I should have known better, really. I should have known that someone who's been in and out of jail because she can't get over her habit of stalking her ex-boyfriends, someone who sees multiple shrinks so that she can get several prescriptions of various anti-depressants, and someone who has proclaimed herself a hopeless cases wasn't exactly about to say "oh thank you, Jim, for beating me over the head with what a stupid, sociopathically co-dependent bitch I've been all these years. I will surely mend my ways now." But for some reason, I couldn't help hoping.

I think I know now how all those women who are irrepressibly in love with "bad boys" feel. I've often derided them before, saying that the way they feel about these scumbuckets is really nothing more than a form of narcissism; that is, their ability to get these bad boys to "change their ways" is a way to reassure themselves of their importance in this world. This viewpoint hasn't really changed; I, too, now want to be important. I want to have an effect on this self-destructive cousin of mine, even though all the evidence tells me that she'll probably get shot by one of her ex-boyfriends while she's breaking into his apartment before so much as a word of what I say even registers.

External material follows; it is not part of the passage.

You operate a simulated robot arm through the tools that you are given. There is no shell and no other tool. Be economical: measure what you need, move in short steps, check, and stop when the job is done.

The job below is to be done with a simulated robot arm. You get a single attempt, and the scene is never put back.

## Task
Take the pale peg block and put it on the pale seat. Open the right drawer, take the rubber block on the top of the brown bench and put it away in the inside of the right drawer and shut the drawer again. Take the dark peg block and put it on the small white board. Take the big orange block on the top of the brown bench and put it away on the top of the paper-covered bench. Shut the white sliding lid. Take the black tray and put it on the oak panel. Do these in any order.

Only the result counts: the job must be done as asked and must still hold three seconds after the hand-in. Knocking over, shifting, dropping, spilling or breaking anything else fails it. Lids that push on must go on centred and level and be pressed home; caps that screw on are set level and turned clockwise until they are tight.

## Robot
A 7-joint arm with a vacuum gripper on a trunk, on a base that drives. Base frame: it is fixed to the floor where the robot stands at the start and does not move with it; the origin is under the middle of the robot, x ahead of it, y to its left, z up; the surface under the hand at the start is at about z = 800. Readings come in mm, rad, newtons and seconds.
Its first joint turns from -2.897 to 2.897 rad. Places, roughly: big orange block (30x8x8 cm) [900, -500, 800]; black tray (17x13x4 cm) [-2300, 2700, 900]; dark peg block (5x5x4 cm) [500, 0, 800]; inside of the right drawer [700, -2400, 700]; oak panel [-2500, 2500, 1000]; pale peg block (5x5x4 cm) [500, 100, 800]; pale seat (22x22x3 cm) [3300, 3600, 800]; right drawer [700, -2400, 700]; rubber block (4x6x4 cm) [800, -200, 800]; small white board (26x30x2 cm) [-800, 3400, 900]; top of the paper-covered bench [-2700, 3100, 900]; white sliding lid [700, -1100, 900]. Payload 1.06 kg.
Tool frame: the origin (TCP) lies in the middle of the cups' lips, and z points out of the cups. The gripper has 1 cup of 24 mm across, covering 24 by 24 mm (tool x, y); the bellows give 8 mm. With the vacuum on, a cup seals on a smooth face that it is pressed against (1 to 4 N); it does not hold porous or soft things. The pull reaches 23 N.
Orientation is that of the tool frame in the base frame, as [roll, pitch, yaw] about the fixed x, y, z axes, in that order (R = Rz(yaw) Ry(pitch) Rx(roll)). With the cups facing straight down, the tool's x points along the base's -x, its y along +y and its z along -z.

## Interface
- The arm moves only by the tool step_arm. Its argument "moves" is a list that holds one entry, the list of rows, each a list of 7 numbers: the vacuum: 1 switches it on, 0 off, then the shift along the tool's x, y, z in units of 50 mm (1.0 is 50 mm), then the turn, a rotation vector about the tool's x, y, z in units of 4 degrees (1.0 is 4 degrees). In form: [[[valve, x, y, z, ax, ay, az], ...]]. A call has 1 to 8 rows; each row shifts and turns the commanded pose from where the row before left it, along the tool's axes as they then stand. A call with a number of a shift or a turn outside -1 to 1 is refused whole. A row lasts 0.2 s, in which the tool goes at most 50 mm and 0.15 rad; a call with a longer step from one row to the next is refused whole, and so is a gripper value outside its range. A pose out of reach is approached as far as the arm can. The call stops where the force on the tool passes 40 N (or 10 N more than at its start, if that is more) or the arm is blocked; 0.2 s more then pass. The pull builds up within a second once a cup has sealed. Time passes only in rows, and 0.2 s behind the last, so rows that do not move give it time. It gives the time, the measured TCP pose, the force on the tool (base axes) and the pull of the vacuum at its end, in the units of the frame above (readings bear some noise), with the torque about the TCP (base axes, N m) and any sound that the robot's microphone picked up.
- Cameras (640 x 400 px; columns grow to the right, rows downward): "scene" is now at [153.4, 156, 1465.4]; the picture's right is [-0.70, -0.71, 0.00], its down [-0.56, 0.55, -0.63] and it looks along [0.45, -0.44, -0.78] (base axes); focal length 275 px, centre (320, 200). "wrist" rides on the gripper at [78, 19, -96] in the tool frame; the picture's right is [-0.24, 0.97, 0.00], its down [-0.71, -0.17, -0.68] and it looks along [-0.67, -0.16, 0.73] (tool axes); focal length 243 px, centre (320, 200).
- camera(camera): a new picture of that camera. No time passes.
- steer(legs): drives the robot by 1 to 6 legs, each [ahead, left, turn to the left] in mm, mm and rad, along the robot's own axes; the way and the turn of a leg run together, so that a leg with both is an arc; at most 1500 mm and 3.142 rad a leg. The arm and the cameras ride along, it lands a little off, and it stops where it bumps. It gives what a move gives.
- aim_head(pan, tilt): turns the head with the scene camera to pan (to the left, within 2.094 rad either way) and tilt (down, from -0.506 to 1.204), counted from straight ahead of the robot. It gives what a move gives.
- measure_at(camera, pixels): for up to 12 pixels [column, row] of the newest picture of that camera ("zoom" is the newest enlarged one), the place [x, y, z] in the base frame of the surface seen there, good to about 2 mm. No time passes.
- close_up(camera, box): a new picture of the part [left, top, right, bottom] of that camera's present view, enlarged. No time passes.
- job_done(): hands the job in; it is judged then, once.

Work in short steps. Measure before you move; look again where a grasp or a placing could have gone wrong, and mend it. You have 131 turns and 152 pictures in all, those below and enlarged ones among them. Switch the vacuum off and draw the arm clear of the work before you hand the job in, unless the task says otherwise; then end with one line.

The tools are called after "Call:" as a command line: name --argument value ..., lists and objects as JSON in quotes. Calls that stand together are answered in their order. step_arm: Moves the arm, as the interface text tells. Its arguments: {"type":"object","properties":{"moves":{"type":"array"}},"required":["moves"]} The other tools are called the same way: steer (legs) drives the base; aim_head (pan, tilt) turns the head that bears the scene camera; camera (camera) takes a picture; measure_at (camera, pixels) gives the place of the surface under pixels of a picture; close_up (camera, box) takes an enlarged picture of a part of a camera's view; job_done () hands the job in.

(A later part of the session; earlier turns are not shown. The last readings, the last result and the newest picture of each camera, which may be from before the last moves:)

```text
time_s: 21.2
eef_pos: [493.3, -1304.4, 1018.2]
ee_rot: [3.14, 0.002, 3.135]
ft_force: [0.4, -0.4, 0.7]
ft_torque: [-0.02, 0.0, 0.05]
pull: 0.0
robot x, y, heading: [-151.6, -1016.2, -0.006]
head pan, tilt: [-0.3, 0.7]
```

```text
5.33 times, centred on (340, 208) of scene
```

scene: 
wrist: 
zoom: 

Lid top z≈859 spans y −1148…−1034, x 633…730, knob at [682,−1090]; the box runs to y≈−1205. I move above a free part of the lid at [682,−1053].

She is my unicorn, my avocation now. Part of it is the fact that she's my first cousin, but there is something more than that as well. To be perfectly and selfishly frank, yes, I want to reaffirm my own place in this world by trying to concretely help someone else.

The funny thing about it is, I'm not sure whether or not to feel guilty or good about myself.

1 comment:

banzai cat said...

Or it could be yuo just wanna shake that girl, slap her around and tell her, "For God's sake, get a grip on yourself! Get a grip on your life!"

Could be you were just tired of hearing her whine herself to death?